* [SOURCE PASSAGE]
(begin)

Réédition de Hud (Le
plus sauvage d’entre tous), de Martin Ritt (1963).
Voilà une réédition particulièrement bien
venue pour un film que (je dois l’avouer à ma grande honte) je n’avais jamais
vu jusqu’ici, non point qu’il fût particulièrement invisible (il est disponible
en DVD) mais parce que m’en avaient dégoûté par avance les commentaires négatifs
de la plupart des critiques et historiens du cinéma pour lesquels tout le début
de la carrière de Martin Ritt (au moins) est à jeter aux chiens. Je veux bien
qu’il n’y ait rien à sauver de Paris
Blues (1961) et surtout de ses adaptations faulknériennes (The Long Hot Summer/Les Feux de l’été,
1958, et plus encore The Sound and the
Fury/Le Bruit et la fureur, 1959, une entreprise absurde dès le départ)
mais A Man Ten Feet Tall (L’Homme qui tua la peur, 1957) n’est pas
totalement dénué de qualités une fois admis la coloration politique très
manichéenne véhiculée par la gauche libérale américaine de l’époque[1].
Ce n’est en fait qu’à partir de 1965 avec The
Spy Who Came in From the Cold (L’Espion
qui venait du froid) que certains reconnaîtront enfin à Ritt, venu du
théâtre et de la télévision, un peu de talent
-- et encore : du bout des
lèvres. Au début des années 70, à l’époque de l’excellent The Molly Maguires (Traitre
sur commande, 1970), une bonne partie de la critique française l’ignorera
encore, et ce n’est vraiment qu’avec Sounder
(1972), Conrack (1974), The Front (Le Prête-nom, 1976) et Norma
Rae (1979) que ses qualités seront enfin reconnues -- non
sans que l’on évoque encore ici ou là la lourdeur de sa patte. Quant Hud, qui se situe à la charnière de ce
que l’on pourrait appeler les deux grandes périodes de Ritt (avant et après
1965), il a largement été vilipendé, à la façon injuste dont sera accueilli
quelques années plus tard un film qui lui ressemble à beaucoup d’égards et
qu’on a pu heureusement réévaluer tout récemment, Never Give an Inch (Le Clan
des irréductibles, Paul Newman, 1971).

(end)

* [GIVEN MATERIAL]
(begin)

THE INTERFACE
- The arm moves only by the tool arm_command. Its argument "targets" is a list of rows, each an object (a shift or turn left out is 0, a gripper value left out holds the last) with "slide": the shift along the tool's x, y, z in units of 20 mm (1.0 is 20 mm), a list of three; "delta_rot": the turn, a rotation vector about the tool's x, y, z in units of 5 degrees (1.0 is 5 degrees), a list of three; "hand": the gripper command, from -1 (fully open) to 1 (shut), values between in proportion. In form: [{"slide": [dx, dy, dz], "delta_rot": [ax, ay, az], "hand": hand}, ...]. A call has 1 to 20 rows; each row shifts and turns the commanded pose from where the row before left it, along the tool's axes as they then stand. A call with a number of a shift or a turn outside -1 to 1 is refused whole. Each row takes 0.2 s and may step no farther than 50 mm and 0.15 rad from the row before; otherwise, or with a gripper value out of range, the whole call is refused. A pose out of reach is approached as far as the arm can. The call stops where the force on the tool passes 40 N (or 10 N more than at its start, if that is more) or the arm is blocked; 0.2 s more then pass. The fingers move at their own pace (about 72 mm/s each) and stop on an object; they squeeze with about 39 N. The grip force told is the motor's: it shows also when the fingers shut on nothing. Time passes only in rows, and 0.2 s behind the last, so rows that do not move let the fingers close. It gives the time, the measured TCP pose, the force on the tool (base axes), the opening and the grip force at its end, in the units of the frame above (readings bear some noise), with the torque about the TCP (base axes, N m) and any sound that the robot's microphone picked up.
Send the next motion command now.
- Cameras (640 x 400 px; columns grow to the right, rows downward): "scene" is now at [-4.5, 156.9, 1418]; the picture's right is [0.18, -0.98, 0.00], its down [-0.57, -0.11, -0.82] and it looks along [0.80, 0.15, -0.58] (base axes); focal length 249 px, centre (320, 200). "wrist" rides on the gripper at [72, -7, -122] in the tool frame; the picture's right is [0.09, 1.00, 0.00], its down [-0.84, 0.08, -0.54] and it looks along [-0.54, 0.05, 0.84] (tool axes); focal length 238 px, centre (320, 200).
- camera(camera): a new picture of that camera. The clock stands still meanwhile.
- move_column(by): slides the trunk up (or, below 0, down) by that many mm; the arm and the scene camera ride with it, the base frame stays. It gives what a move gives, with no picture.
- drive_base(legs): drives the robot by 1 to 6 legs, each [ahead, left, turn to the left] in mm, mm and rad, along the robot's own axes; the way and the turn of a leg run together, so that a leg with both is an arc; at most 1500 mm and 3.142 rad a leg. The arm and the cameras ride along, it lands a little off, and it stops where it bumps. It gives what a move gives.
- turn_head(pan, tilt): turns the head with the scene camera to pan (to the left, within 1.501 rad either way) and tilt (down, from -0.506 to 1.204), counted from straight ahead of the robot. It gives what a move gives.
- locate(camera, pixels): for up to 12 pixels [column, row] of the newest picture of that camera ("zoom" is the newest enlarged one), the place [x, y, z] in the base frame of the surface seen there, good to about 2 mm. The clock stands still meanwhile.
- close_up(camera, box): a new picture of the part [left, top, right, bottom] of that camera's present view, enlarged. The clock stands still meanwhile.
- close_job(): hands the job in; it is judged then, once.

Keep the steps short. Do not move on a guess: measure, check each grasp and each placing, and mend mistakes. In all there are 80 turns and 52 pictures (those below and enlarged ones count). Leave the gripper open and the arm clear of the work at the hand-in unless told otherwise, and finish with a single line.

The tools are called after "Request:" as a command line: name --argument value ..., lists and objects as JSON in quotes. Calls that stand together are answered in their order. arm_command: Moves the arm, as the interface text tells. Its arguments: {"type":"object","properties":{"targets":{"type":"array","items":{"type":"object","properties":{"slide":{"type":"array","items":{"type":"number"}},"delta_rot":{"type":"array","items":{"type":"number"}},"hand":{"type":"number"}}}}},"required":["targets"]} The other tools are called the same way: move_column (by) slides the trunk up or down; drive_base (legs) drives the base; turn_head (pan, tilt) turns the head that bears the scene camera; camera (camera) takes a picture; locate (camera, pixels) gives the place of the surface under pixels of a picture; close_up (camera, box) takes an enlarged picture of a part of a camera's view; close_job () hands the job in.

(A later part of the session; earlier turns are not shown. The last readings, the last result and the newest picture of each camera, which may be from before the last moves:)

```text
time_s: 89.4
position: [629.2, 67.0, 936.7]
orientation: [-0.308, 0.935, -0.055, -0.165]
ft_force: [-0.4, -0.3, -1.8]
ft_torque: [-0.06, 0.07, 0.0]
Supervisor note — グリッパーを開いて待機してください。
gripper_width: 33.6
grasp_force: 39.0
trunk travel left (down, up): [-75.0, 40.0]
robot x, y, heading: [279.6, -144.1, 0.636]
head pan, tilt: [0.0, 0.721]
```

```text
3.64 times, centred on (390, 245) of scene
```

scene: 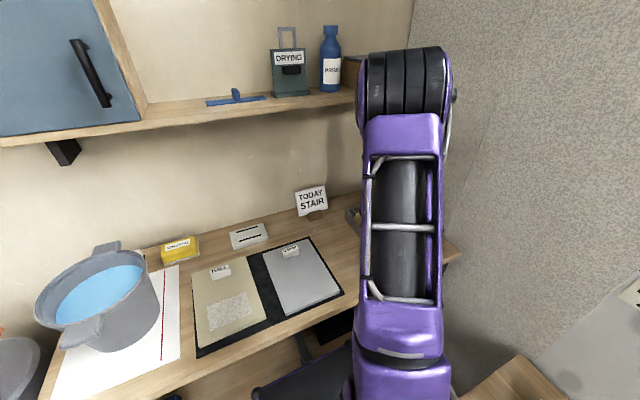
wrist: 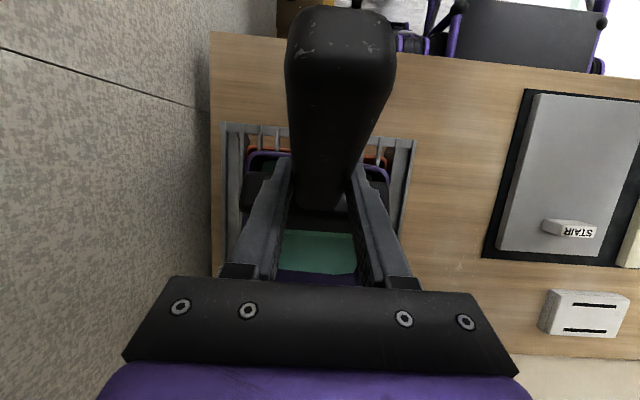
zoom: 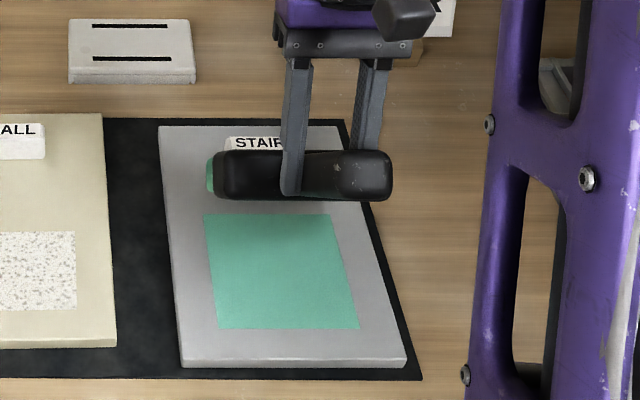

(end)

* [DIRECTIVE 1] Could you quote the source passage from "Voilà une réédition" up to and including "américaine de l’époque[1]."?
* [DIRECTIVE 2] Supply the part of the source passage that comes after its last sentence.

* [WRITTEN REPLY 1]
Voilà une réédition particulièrement bien
venue pour un film que (je dois l’avouer à ma grande honte) je n’avais jamais
vu jusqu’ici, non point qu’il fût particulièrement invisible (il est disponible
en DVD) mais parce que m’en avaient dégoûté par avance les commentaires négatifs
de la plupart des critiques et historiens du cinéma pour lesquels tout le début
de la carrière de Martin Ritt (au moins) est à jeter aux chiens. Je veux bien
qu’il n’y ait rien à sauver de Paris
Blues (1961) et surtout de ses adaptations faulknériennes (The Long Hot Summer/Les Feux de l’été,
1958, et plus encore The Sound and the
Fury/Le Bruit et la fureur, 1959, une entreprise absurde dès le départ)
mais A Man Ten Feet Tall (L’Homme qui tua la peur, 1957) n’est pas
totalement dénué de qualités une fois admis la coloration politique très
manichéenne véhiculée par la gauche libérale américaine de l’époque[1].

* [WRITTEN REPLY 2]
Faut-il donc vraiment voir dans Hud, comme l’écrivent Tavernier et
Coursodon, habituellement mieux inspirés, dans une exécution aussi injuste
qu’expéditive (deux lignes en tout et pour tout, mais quelles lignes !) un
« western moderne, (…) statique, mélodramatique et désespérément
ennuyeux »[2] ?
Jugement d’autant plus erroné (aucun des qualificatifs ne convient) que les
auteurs se contredisent partiellement eux-mêmes en tempérant leur jugement dans
la notule qu’ils consacrent aux scénaristes du film, Irving Ravetch et Harriet
Frank Jr (qui collaborèrent avec Ritt jusqu’à sa mort en 1990), où Hud écrivent-ils[3],
« tout en restant assez empesé, vaut un peu mieux que sa réputation
française ». Un peu mieux… Du bout des lèvres, vous dit-on !
Adapté d’un roman de Larry McMurtry[4],
Hud a été qualifié lors de sa sortie
de « western moderne », dans le sillage des Misfits de Huston (Les
Désaxés, 1961) et de Lonely are the
Brave (Seuls sont les indomptés,
David Miller, 1962) -- tous ces films (avec, en avant-garde, Bad Day at Black Rock/Un Homme est passé,
John Sturges, 1955) réactivant dans un contexte contemporain toutes les grandes
mythologies westerniennes. Mouvement qui se poursuivra encore dans les années
70 (voir le Junior Bonner, de Sam
Peckinpah, 1972) et même au-delà (avec par exemple The Hi-Lo Country, de Stephen Frears, 1998, ou plus récemment
encore Brokeback Mountain (Le Secret de Brokeback Mountain, Ang
Lee, 2005) -- des films où se mettent en place presque
naturellement des décors, des costumes, des mimiques et des situations qu’on
pourrait croire tout droit sortis d’un western à l’ancienne. Même le polar
citadin a alors été contaminé par le phénomène : que l’on se souvienne
seulement de Coogan’s Bluff (Don
Siegel, 1968) où un flic de l’Ouest (il vient de l’Arizona et est interprété
par Clint Eastwood) applique à New York des façons de faire d’un westerner, frayant la voie à celui qui
deviendra l’archétype du cow-boy urbain, l’inspecteur Harry Callahan (Dirty Harry, 1971, même réalisateur,
même interprète) tandis que c’est lors d’un voyage à Tucson, où il découvre les
vertus de l’Ouest et des armes à feu, qu’un architecte new-yorkais plutôt du
genre libéral devient « un justicier dans la ville » (Death Wish, Michael Winner, 1974, avec
Charles Bronson).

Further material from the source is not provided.